Jupiter is known to have over 5000 co-orbital asteroids, and Neptune is believed likely to have even more. However Neptune is far further away than Jupiter, and objects sharing its orbit are correspondingly dimmer and hard to observe, with the result that only ten such bodies are known. It is likely that many objects currently classified as Centaurs (minor planets which never come closer to the Sun than Jupiter, and whose average distance from the Sun is no closer than Neptune's) may in fact be co-orbital with Neptune.

In a paper published on the online arXiv database at Cornell University Library on 12 October 2012, and in the journal Astronomy and Astrophysics on 15 October 2012, Carlos and Raúl de la Fuente Marcos of the Universidad Complutense de Madrid examine eleven bodies with orbits known to be close to that of Neptune, and conclude that four of these are in fact co-orbital.

The first of these objects is (148975) 2001 XA₂₅₅, discovered in December 2001 by a team of astronomers at Mauna Kea Observatory led by David Jewitt. This body is currently classified as a Centaur, with an eccentric orbit that brings it just within the orbit of Saturn and outside the orbit of Neptune, completing one orbit every 2.86 Earth years. De la Fuente Marcos and de la Fuente Marcos conclude that this object is in a horseshoe orbit relative to Neptune; that is to say an object that appears to describe a horseshoe shape when seen from another, larger object. This is caused by the smaller body moving in an orbit slightly faster than the larger object, until it catches up with that object, when it looses some inertial energy to the larger body. This causes the larger body to speed up slightly (though probably not perceptibly), and the smaller body to slow down. The smaller body then slows down relative to the larger body, until the larger body catches up with it, at which point a second exchange of inertial energy takes place, causing the smaller body to accelerate and the larger body to slow down, a state of affairs that can potentially continue indefinitely.
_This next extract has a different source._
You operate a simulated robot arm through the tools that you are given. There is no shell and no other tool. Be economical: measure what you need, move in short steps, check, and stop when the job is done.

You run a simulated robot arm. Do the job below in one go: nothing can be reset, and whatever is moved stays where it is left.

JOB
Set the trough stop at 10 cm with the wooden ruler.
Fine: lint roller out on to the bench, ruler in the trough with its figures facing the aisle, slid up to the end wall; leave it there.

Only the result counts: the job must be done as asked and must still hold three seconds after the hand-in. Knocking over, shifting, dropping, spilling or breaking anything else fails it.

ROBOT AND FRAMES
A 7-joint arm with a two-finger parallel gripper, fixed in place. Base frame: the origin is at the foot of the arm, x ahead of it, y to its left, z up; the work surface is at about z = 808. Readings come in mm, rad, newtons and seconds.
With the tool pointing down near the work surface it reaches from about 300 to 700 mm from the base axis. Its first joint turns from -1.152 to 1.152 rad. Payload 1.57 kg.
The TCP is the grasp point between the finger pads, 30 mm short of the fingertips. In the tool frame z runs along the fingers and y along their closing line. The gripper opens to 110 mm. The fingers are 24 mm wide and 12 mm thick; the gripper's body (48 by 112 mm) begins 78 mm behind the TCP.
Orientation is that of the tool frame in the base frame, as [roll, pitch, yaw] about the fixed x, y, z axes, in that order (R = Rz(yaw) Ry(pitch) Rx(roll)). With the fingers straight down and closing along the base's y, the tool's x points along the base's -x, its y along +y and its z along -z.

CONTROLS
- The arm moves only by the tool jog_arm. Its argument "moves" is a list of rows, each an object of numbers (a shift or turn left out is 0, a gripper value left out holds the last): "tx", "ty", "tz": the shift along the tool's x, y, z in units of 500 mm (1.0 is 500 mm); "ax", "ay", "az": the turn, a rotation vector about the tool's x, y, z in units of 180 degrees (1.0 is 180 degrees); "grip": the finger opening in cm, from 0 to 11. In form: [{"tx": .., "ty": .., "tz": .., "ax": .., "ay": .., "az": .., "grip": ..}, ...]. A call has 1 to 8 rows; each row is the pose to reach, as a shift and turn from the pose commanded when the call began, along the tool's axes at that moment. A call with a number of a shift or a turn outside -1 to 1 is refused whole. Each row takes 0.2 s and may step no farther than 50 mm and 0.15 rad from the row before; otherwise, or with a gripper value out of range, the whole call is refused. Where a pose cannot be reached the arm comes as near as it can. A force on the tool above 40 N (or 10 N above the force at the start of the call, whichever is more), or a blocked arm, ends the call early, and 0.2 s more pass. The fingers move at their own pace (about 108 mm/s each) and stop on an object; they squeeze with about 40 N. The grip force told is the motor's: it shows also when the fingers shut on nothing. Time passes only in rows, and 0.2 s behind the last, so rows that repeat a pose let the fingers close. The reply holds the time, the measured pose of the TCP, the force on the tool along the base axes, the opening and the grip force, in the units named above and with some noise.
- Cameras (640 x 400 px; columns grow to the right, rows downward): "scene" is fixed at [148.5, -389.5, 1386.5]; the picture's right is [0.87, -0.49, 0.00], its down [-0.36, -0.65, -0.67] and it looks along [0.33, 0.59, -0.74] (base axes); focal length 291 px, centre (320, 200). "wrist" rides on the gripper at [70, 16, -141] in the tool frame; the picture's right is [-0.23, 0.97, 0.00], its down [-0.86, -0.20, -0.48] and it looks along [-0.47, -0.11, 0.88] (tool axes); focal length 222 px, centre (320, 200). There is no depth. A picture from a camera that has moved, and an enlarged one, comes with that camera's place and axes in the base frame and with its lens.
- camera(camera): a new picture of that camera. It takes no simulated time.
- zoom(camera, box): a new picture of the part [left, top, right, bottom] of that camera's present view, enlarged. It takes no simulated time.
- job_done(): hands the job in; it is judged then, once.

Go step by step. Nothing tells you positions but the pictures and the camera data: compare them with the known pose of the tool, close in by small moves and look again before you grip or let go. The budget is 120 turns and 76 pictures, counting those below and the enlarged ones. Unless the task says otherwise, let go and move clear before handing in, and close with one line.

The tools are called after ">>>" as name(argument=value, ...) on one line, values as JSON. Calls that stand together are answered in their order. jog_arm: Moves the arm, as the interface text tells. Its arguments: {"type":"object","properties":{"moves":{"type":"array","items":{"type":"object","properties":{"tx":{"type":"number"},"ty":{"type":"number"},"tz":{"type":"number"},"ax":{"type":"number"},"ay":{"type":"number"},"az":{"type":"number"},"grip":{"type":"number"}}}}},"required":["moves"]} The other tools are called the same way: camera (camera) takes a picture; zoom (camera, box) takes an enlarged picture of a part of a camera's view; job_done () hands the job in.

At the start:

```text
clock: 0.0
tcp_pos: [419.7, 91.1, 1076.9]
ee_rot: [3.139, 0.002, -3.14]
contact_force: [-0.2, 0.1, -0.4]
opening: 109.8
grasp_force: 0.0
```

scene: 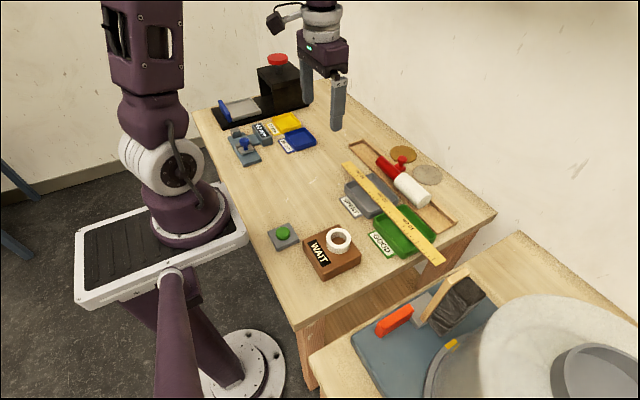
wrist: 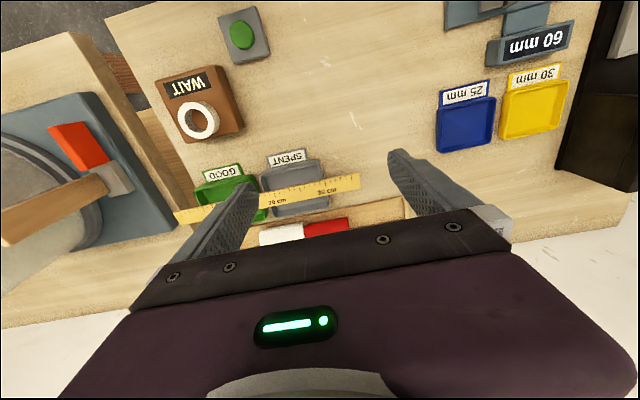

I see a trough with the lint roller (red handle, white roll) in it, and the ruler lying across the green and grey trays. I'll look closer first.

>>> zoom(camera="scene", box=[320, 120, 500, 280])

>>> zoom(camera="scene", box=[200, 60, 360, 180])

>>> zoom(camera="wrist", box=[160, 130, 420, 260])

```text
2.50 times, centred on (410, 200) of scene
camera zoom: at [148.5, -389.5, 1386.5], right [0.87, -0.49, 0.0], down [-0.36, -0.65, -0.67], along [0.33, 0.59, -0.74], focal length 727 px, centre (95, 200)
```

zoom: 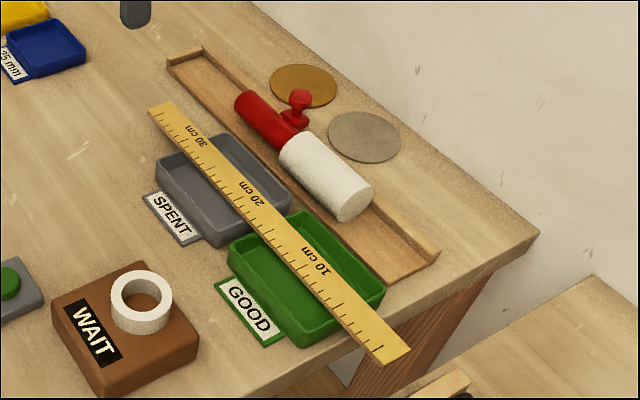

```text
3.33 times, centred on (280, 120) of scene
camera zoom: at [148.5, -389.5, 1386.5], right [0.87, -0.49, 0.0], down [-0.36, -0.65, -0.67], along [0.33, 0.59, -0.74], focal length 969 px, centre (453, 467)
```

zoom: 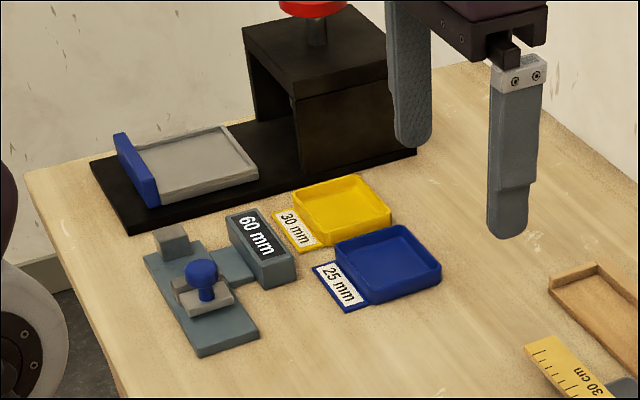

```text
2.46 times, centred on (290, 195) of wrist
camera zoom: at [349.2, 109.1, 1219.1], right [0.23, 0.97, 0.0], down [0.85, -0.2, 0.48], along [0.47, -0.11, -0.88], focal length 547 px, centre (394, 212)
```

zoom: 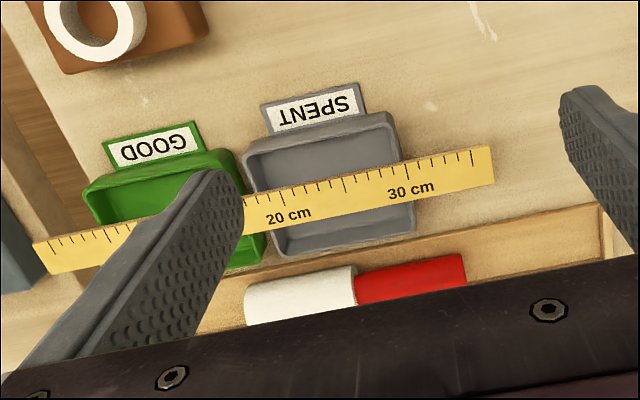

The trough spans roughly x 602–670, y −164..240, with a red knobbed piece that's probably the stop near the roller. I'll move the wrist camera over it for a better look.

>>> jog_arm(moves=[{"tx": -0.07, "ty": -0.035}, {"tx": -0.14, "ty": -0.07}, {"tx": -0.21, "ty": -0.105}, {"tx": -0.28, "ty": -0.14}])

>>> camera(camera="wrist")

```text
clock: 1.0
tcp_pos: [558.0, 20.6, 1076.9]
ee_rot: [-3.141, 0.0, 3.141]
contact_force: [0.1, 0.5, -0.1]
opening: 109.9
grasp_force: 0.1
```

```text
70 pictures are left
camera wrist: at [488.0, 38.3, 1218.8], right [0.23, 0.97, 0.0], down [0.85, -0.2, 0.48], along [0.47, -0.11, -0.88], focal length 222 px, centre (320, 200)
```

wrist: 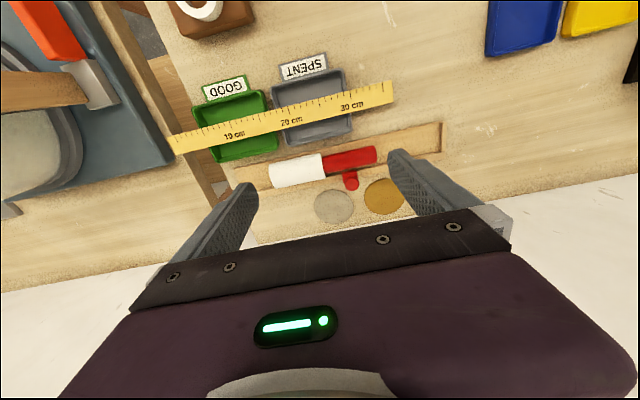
(148975) 2001 XA₂₅₅ appears to be a former Scattered Disk object (an object permanently outside the orbit of Neptune) that was nocked inwards within the Solar System about 50 000 years ago. It may have originated between 100 and 200 AU from the Sun (i.e. between 100 and 200 times as far from the Sun as the Earth). It is thought that (148975) 2001 XA₂₅₅ entered its current orbit about 10 000 years ago, and is unlikely to survive there for more than another 2000 years, due to the unstable nature of the orbit, which is perturbed by Saturn, Uranus, and Neptune.

The orbit of (148975) 2001 XA₂₅₅. Created using the JPL Small-Body Database Browser.
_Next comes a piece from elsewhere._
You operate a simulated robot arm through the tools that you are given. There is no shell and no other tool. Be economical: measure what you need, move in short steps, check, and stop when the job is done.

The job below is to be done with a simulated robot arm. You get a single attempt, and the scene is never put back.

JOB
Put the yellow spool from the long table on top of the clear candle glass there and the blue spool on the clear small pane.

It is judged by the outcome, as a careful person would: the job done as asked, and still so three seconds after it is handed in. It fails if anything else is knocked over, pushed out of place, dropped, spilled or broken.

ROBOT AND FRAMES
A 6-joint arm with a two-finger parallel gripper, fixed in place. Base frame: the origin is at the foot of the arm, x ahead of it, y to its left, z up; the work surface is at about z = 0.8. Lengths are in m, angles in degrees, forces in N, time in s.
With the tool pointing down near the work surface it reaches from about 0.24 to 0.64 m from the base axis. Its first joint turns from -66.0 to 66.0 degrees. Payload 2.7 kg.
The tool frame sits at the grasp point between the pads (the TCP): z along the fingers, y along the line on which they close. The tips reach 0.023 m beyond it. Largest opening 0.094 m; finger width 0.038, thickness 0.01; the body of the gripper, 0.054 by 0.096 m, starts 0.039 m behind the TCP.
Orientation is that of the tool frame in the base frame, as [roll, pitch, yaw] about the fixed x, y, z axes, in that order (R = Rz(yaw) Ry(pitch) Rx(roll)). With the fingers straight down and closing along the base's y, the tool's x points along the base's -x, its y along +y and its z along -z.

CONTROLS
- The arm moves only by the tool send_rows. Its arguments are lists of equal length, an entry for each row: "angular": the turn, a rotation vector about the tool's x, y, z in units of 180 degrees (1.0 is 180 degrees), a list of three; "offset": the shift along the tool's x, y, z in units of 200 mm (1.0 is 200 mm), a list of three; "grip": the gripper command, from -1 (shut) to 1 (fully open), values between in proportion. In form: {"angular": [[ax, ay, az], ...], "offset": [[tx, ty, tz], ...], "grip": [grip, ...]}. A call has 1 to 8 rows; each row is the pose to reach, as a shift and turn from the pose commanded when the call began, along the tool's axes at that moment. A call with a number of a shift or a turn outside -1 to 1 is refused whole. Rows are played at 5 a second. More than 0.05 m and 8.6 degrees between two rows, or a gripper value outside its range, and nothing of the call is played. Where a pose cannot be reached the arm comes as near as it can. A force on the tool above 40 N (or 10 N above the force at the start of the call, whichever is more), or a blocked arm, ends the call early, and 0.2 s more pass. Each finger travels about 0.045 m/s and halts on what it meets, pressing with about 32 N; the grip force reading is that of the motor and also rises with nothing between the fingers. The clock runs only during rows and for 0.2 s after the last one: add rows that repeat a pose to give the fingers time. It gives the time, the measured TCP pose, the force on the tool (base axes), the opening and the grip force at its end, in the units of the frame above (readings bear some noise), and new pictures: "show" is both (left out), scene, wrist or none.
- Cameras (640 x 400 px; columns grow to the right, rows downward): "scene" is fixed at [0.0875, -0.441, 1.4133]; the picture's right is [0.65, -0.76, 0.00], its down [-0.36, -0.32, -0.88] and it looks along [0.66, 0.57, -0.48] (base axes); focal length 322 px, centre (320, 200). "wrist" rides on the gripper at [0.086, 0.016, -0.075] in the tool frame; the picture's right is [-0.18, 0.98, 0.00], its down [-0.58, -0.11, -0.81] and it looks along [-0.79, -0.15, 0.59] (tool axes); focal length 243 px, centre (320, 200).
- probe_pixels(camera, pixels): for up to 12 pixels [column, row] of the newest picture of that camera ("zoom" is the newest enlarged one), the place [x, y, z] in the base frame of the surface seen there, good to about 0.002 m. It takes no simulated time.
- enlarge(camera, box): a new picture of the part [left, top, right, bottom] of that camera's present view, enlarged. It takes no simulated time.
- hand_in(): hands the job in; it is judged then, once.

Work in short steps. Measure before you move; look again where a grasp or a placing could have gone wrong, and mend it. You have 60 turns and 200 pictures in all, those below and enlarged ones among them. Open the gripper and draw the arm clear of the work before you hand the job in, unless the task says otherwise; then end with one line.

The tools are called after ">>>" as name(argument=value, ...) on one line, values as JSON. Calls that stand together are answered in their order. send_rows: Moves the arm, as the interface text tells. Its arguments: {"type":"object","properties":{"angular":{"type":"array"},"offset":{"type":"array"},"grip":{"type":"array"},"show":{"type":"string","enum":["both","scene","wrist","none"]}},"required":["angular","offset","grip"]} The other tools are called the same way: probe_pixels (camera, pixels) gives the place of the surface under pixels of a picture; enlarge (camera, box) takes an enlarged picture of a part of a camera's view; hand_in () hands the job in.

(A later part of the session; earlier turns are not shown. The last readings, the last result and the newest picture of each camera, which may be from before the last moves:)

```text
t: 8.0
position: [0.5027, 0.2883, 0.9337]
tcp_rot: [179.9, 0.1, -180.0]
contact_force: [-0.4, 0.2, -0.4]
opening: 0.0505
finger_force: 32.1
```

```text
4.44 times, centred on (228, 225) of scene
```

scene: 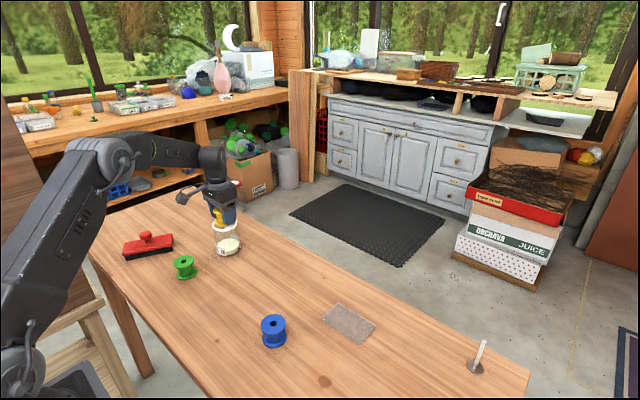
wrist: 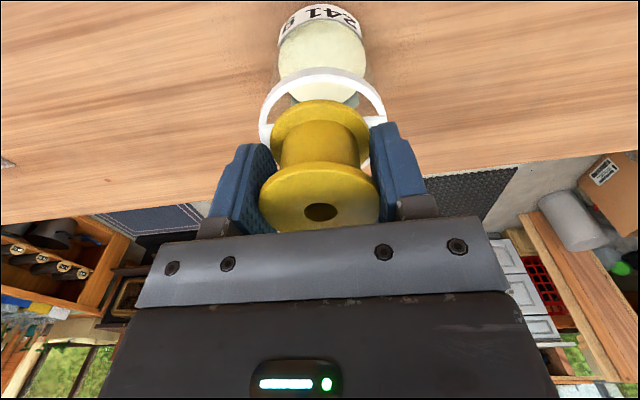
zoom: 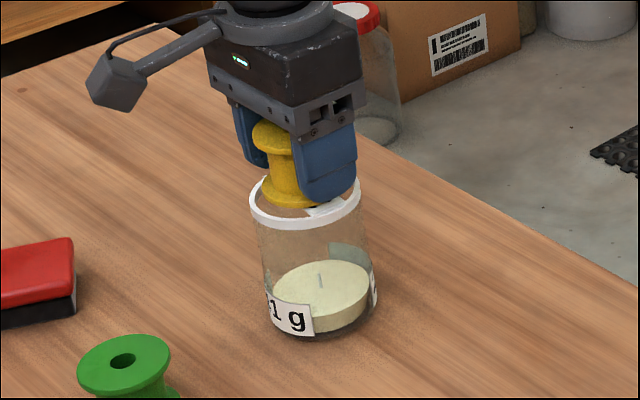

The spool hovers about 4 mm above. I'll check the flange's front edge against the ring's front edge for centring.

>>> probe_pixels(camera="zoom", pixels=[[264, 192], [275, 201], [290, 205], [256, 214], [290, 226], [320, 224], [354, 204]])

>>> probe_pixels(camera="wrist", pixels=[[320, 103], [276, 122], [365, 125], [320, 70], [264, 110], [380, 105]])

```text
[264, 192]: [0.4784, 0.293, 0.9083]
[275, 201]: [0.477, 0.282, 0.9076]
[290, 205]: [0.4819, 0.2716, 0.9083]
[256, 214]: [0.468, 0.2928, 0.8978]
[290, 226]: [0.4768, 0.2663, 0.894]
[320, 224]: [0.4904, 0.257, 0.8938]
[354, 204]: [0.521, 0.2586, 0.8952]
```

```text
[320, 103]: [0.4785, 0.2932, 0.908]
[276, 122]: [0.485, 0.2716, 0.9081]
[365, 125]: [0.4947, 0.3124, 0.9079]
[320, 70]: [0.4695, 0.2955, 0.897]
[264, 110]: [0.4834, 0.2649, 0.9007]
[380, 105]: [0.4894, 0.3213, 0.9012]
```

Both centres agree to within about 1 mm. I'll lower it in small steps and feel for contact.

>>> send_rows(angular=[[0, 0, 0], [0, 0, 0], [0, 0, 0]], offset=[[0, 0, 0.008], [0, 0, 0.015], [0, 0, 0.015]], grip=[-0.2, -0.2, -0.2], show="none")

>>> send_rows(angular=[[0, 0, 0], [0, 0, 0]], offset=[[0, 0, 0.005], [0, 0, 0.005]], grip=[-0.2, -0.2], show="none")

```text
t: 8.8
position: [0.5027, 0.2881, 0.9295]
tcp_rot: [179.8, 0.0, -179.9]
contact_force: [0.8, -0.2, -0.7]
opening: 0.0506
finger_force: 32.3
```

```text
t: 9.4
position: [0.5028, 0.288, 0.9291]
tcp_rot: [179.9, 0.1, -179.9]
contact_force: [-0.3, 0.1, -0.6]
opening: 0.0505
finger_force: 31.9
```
The second object considered a Neptune co-orbital by de la Fuente Marcos and de la Fuente Marcos is (310071) 2010 KR₅₉, discovered in May 2010 by NASA’s Wide-field Infrared Survey Explorer. Like (148975) 2001 XA₂₅₅, (310071) 2010 KR₅₉ is considered to be a Centaur, with an orbit that takes it outside that of Neptune, but never brings it within the orbit of Saturn. De la Fuente Marcos and de la Fuente Marcos consider this object to be in a horseshoe orbit with a 1:1 resonance with Neptune (i.e. having the same orbital time as Neptune, encountering it once every orbit). They think it has been in this orbit for about 100 000 years, and will remain in it for a few hundred thousand years.

The orbit of (310071) 2010 KR₅₉. Created using the JPL Small-Body Database Browser.

The third object considered is (316179) 2010 EN₆₅, discovered in March 2010 by David Rabinowitz and Suzanne Tourtellotte of Yale University using the 1.3 m reflector at the Cerro Tololo Inter-American Observatory. This has previously been described as a Centaur, a Scattered Disk Object and an object with a 'Neptune-like' orbit. De la Fuente Marcos and de la Fuente Marcos consider this object to be a 'Jumping Trojan' with a horseshoe objects that takes it between Neptune's L₄ and L₅ Lagrangian points (points 60° ahead of and behind Neptune in its orbit, where the gravity of Neptune and the Sun cancel one-another out).

The orbit of (316179) 2010 EN₆₅. Created using the JPL Small-Body Database Browser.

The final object considered is 2012 GX₁₇, discovered by the Pan-STARRS 1 telescope at, Haleakala Observatories in Hawaii in March this year (2012), and considered to be a Centaur. De la Fuente Marcos and de la Fuente Marcos consider this obtect to be a potential Trailing Trojan of Neptune, with a similar orbital period and occupying the planet's L₅ Lagrangian point. 

The orbit of 2012 GX₁₇. Created using the JPL Small-Body Database Browser.

The orbits of 2001 XA₂₅₅, 2010 KR₅₉, 2010 EN₆₅ and 2012 GX₁₇ as calculated by Carlos and Raúl de la Fuente Marcos. De la Fuente Marcos and de la Fuente Marcos (2012).